- **Task to complete**:
From the line with "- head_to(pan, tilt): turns" down to the final line of the material below, quote every line exactly and leave out all lines before it. The answer is a numbered list with one line in each place and no blank lines.
——
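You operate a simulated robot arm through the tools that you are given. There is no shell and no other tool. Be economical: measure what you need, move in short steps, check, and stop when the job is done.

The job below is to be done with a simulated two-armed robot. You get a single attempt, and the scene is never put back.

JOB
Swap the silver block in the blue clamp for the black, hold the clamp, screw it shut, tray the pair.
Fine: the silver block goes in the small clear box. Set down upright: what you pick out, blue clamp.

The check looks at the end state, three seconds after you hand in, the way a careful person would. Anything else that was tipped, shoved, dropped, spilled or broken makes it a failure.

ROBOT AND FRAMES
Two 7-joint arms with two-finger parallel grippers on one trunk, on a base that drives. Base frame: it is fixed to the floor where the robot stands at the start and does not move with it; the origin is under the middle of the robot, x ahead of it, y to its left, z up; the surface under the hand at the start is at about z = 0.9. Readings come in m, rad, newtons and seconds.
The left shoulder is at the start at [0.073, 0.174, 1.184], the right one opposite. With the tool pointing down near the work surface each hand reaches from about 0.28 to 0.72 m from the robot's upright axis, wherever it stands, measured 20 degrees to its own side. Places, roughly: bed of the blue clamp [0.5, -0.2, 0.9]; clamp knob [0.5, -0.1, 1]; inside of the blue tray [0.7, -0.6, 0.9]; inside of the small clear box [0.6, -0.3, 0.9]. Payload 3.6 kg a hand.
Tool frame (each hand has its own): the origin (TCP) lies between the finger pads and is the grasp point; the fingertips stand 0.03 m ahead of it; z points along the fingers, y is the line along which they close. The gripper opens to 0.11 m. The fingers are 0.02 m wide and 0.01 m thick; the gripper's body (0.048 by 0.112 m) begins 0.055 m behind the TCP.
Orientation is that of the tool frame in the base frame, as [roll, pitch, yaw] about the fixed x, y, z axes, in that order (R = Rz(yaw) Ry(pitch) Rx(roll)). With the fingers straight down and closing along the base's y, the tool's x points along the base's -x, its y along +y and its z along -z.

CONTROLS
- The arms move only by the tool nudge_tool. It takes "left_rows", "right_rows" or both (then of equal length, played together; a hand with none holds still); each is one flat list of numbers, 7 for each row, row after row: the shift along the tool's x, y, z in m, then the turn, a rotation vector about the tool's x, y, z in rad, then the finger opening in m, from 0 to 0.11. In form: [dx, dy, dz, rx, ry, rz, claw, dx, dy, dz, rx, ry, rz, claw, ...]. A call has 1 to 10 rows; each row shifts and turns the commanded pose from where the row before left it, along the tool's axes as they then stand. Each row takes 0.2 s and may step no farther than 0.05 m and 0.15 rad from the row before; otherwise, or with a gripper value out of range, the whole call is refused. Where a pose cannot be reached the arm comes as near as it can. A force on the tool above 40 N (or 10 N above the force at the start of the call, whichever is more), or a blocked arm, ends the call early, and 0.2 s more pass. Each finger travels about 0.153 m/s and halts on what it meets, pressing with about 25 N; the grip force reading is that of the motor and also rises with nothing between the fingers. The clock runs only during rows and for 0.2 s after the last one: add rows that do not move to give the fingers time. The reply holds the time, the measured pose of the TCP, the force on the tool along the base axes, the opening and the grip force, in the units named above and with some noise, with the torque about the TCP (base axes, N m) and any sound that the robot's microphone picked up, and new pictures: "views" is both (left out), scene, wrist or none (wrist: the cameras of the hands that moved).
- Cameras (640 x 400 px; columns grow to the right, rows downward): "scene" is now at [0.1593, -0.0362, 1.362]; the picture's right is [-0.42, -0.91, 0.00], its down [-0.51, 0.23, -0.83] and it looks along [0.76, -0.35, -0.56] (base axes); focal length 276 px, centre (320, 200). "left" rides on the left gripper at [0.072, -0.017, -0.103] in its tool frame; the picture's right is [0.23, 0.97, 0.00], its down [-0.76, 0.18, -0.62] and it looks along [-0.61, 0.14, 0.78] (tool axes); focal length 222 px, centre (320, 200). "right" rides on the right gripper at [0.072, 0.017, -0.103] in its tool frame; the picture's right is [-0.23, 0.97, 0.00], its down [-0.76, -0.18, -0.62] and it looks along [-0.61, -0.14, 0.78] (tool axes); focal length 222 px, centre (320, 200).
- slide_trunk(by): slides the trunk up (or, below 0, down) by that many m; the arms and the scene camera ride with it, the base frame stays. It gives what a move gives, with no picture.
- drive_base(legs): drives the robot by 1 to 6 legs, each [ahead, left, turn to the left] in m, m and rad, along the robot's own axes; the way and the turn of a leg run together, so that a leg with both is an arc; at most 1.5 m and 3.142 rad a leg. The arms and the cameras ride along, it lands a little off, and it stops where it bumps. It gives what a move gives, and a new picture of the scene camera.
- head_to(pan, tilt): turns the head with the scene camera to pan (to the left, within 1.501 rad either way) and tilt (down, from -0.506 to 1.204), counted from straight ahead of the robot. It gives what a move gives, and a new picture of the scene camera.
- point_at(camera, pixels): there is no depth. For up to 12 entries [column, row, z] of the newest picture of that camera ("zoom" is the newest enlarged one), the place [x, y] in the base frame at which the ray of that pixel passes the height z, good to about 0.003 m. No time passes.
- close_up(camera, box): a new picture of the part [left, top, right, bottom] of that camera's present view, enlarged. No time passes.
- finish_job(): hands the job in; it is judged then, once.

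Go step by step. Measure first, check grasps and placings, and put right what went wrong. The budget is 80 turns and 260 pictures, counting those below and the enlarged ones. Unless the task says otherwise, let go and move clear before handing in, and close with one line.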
——
- **Completed exercise**:
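1. - head_to(pan, tilt): turns the head with the scene camera to pan (to the left, within 1.501 rad either way) and tilt (down, from -0.506 to 1.204), counted from straight ahead of the robot. It gives what a move gives, and a new picture of the scene camera.
2. - point_at(camera, pixels): there is no depth. For up to 12 entries [column, row, z] of the newest picture of that camera ("zoom" is the newest enlarged one), the place [x, y] in the base frame at which the ray of that pixel passes the height z, good to about 0.003 m. No time passes.
3. - close_up(camera, box): a new picture of the part [left, top, right, bottom] of that camera's present view, enlarged. No time passes.
4. - finish_job(): hands the job in; it is judged then, once.
5. Go step by step. Measure first, check grasps and placings, and put right what went wrong. The budget is 80 turns and 260 pictures, counting those below and the enlarged ones. Unless the task says otherwise, let go and move clear before handing in, and close with one line.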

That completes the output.